Chamava-se Luis Carlos, mas era conhecido pelo apelido, Zica. Deveríamos ter em torno de 13, 14 anos éramos vizinhos no Leblon e ele era um exímio enxadrista. Eu tinha interesse no jogo; aprendi a mover as peças corretamente, mas entre esse estágio e saber jogar havia uma distância brutal. Então enfrentar Zica no tabuleiro era a certeza de tomar o chamado xeque do pastor. Ou seja, em três ou quatro jogadas você era contemplado com um xeque-mate inapelável.

Jogando com outros aprendizes cheguei a vencer duas ou três partidas, mas a suprema glória foi derrotar, por desistência, um adversário bem mais experiente. E apontado como alguém credenciado a “ser derrotado com dignidade”, toda vez que enfrentava o mago Zica.

A “fama” acompanhou minha vitória e fui desafiado por outros vizinhos do prédio. Não joguei, preferi manter aquela aura de vencedor enquanto desse. Mas para meu desgosto chegou o dia em que tive que dar revanche ao meu adversário.

No espaço entre um jogo e outro eu havia encontrado, na estante de meu pai, um velho livro que mostrava vitórias de Capablanca, enxadrista cubano conhecido por derrotar jogadores russos, nos anos 40/50. Os russos já eram os melhores do mundo.

Custei a entender os números que mostravam os movimentos feitos por Capablanca e adversários. Mas entendi e numa noite chuvosa, no corredor do sétimo andar, sentados no chão, dei a revanche a meu adversário. E venci de novo. Não sei como, acho que o cara estava nervoso e abandonou o jogo quando o xeque-mate era uma possibilidade ainda meio distante.

Minha fama cresceu entre os adolescentes dos prédios vizinhos. O pai de um amigo mais próximo veio me cumprimentar e desejar que eu continuasse a jogar, que iria longe, que o xadrez ajudava no raciocínio, melhorava a visão espacial, além de outros benefícios.
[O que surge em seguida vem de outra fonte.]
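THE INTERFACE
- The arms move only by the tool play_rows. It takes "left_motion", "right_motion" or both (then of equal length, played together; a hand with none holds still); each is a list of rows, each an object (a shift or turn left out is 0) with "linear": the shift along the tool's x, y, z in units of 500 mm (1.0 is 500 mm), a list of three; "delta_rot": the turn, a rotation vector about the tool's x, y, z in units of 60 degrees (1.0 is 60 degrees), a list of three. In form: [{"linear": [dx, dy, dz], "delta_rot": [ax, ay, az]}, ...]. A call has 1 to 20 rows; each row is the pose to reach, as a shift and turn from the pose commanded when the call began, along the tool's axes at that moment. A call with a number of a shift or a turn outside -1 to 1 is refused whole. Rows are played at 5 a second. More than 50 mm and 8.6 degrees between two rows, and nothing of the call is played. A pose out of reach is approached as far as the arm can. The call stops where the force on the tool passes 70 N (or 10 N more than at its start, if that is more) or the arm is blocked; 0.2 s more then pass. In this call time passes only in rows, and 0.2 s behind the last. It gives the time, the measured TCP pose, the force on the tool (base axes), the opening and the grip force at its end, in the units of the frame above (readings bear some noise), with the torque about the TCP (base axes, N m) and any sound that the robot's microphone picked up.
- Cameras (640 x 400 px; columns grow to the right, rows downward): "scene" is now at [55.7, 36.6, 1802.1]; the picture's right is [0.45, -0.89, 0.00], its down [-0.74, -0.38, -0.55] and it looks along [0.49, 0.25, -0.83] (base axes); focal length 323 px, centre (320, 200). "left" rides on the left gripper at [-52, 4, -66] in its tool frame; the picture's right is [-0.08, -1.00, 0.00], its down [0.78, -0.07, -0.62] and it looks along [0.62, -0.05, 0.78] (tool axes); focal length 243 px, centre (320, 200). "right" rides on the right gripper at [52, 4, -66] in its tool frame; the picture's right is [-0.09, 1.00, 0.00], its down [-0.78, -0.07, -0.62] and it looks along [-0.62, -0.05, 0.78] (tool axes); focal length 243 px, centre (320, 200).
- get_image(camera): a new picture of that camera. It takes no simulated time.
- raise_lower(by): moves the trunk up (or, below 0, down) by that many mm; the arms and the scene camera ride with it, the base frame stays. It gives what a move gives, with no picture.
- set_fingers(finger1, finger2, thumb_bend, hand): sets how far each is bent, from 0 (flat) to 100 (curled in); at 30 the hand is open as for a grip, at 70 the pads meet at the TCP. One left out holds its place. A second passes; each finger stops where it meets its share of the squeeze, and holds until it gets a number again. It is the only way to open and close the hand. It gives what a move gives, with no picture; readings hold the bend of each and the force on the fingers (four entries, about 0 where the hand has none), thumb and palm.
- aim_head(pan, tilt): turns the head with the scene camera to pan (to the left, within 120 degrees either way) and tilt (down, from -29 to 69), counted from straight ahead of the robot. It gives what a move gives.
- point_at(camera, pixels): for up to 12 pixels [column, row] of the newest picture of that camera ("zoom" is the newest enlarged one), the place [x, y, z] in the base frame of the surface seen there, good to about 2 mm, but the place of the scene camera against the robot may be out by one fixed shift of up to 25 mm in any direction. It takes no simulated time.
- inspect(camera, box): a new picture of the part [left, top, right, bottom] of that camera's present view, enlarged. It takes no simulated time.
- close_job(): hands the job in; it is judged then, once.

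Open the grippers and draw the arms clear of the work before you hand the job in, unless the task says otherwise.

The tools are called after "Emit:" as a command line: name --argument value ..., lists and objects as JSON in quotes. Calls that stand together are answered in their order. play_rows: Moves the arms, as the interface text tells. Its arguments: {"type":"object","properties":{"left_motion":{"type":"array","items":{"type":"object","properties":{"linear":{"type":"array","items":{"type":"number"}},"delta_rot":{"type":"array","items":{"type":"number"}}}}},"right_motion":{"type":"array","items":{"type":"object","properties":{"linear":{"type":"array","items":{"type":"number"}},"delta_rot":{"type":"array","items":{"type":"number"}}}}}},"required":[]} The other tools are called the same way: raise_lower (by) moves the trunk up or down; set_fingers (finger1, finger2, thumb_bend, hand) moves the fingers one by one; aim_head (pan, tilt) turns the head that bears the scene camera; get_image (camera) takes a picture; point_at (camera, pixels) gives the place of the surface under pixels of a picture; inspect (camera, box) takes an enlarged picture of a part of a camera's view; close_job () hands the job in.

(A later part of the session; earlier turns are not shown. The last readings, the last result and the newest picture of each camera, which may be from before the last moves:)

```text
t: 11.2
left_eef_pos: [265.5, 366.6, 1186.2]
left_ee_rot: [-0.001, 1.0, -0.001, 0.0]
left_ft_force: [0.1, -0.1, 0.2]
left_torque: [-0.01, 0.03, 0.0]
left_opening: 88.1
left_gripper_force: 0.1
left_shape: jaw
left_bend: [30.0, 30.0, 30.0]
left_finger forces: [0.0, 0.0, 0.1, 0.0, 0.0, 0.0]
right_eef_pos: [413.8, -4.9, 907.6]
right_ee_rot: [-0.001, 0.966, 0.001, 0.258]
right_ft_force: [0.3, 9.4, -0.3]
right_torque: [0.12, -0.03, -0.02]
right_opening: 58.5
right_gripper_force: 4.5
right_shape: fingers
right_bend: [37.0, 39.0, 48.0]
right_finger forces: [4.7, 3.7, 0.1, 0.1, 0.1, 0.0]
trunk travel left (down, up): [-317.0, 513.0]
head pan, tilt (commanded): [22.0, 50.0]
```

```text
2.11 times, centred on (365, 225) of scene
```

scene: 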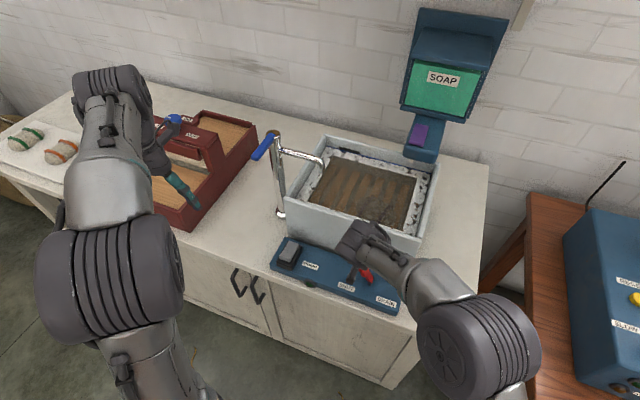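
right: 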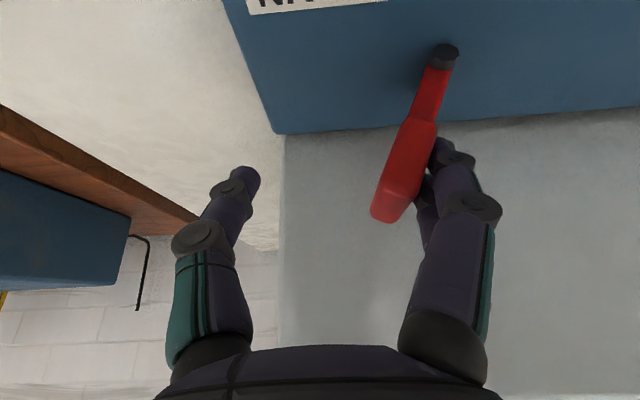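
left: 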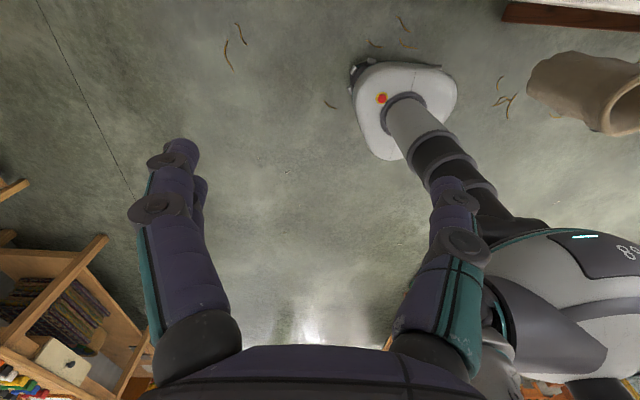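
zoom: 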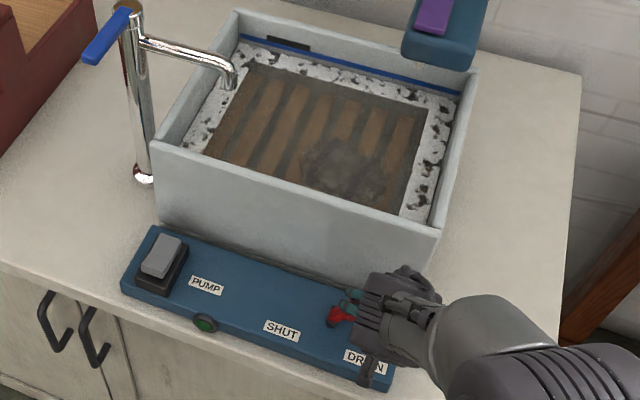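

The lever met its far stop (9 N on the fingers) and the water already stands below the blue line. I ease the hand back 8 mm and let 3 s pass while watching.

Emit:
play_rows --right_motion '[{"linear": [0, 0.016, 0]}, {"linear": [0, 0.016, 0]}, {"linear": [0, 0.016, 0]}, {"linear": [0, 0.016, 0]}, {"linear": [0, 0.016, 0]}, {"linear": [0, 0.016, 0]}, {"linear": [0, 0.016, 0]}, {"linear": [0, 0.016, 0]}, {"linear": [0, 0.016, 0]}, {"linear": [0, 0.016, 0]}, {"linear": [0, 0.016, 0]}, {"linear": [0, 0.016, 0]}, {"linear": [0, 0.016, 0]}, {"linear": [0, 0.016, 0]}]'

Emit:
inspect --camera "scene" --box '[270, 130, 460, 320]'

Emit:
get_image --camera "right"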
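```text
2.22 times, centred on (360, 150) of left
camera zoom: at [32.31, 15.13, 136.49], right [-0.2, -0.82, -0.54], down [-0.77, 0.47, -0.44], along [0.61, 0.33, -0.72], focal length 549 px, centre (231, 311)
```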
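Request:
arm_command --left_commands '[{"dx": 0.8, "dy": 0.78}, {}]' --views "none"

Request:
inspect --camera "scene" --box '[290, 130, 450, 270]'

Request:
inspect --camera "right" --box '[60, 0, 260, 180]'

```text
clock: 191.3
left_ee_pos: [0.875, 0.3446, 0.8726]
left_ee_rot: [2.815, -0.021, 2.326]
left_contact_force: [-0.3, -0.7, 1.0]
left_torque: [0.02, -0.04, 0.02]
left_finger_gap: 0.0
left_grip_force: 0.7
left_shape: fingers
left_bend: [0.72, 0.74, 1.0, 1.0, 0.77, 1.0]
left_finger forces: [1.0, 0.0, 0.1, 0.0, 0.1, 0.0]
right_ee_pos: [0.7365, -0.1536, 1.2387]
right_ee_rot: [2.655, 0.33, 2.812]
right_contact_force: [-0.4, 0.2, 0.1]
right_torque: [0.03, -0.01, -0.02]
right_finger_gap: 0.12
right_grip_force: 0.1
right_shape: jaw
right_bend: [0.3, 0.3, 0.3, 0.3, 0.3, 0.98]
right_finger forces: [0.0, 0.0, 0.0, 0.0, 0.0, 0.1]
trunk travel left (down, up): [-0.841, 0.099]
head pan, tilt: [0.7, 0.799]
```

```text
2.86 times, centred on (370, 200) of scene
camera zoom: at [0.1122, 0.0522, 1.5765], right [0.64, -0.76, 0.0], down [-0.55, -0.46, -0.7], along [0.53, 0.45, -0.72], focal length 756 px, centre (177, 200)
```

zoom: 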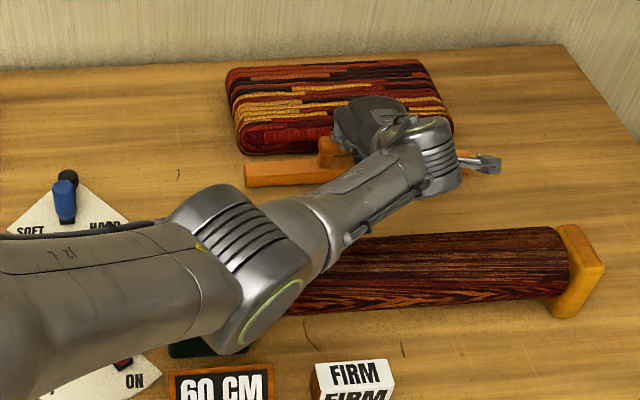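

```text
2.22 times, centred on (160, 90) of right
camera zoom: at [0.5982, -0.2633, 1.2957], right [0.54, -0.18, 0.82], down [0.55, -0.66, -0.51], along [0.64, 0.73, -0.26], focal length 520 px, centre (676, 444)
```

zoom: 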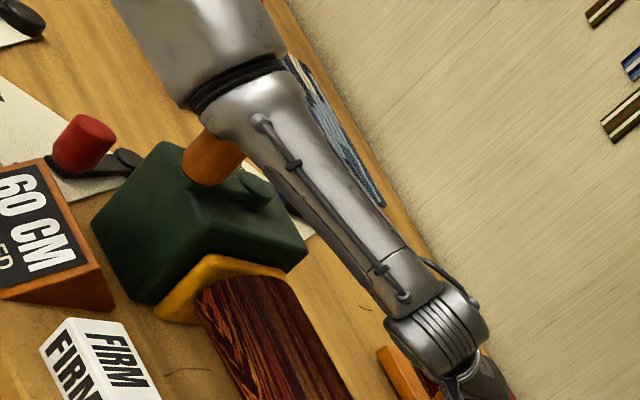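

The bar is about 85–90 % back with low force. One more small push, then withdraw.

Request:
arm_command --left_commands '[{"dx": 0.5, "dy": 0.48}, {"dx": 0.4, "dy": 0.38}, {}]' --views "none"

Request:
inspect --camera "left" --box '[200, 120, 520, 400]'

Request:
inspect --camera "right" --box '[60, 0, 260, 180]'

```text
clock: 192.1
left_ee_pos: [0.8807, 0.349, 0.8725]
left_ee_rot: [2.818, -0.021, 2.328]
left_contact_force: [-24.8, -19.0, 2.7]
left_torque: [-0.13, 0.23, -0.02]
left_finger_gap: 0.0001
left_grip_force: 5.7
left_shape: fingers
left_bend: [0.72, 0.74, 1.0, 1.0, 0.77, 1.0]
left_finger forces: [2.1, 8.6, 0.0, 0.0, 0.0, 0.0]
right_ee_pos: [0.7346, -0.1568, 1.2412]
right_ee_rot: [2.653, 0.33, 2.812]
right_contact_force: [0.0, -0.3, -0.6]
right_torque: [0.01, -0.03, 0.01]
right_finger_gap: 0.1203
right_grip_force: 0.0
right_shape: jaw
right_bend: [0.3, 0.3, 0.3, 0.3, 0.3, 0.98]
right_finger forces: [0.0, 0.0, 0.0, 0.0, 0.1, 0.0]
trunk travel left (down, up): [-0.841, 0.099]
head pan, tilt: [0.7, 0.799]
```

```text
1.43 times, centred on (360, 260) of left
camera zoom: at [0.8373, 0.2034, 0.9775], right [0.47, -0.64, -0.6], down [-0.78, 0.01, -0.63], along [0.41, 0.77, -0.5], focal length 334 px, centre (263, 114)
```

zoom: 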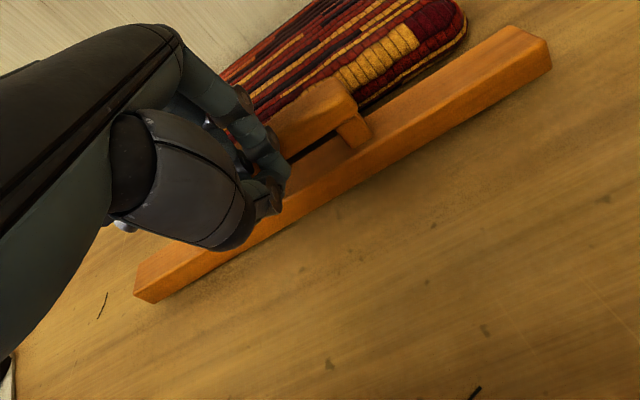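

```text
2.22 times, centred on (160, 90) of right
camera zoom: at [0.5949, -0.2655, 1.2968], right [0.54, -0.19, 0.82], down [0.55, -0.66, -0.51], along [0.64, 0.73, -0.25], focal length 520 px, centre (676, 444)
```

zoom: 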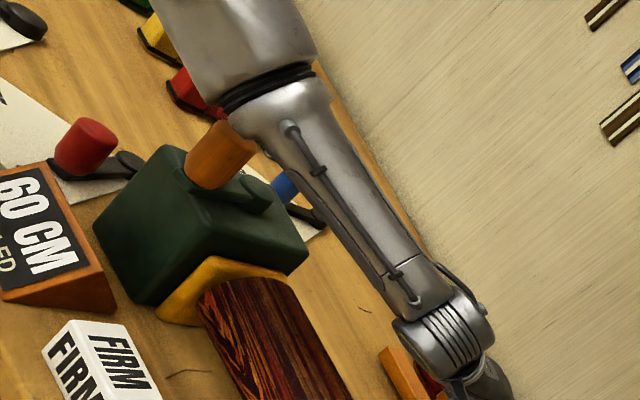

Fui incentivado por vários garotos - nessa época meninas nunca estavam por perto - a desafiar o poderoso Zica. Não desafiei, alguém fez isso por mim e até hoje acho que foi pura sacanagem. Disseram que eu estava pronto. E, incrível, eu quase acreditava. Até ganhei, de um parente distante um belo tabuleiro com peças que pareciam de marfim. Só pareciam.

No grande dia apareceu até uma mesinha, dessas de armar e alguém foi buscar duas cadeiras no apartamento ao lado. O gênio estava sorridente e, claro, absolutamente confiante. Estava com as brancas e fiz o primeiro movimento. Zica fez o mesmo sem olhar para mim.

Cinco minutos depois eu estava encurralado, o xeque-mate muito próximo. Alguém me recomendou a desistência pura e simples. Antevi o mate inapelável dois movimentos depois. Derrubei o rei e me surpreendi com a mão do fabuloso Zica estendida na minha direção.

Peguei o elevador sozinho, desci em casa no sétimo andar. Nunca mais joguei xadrez.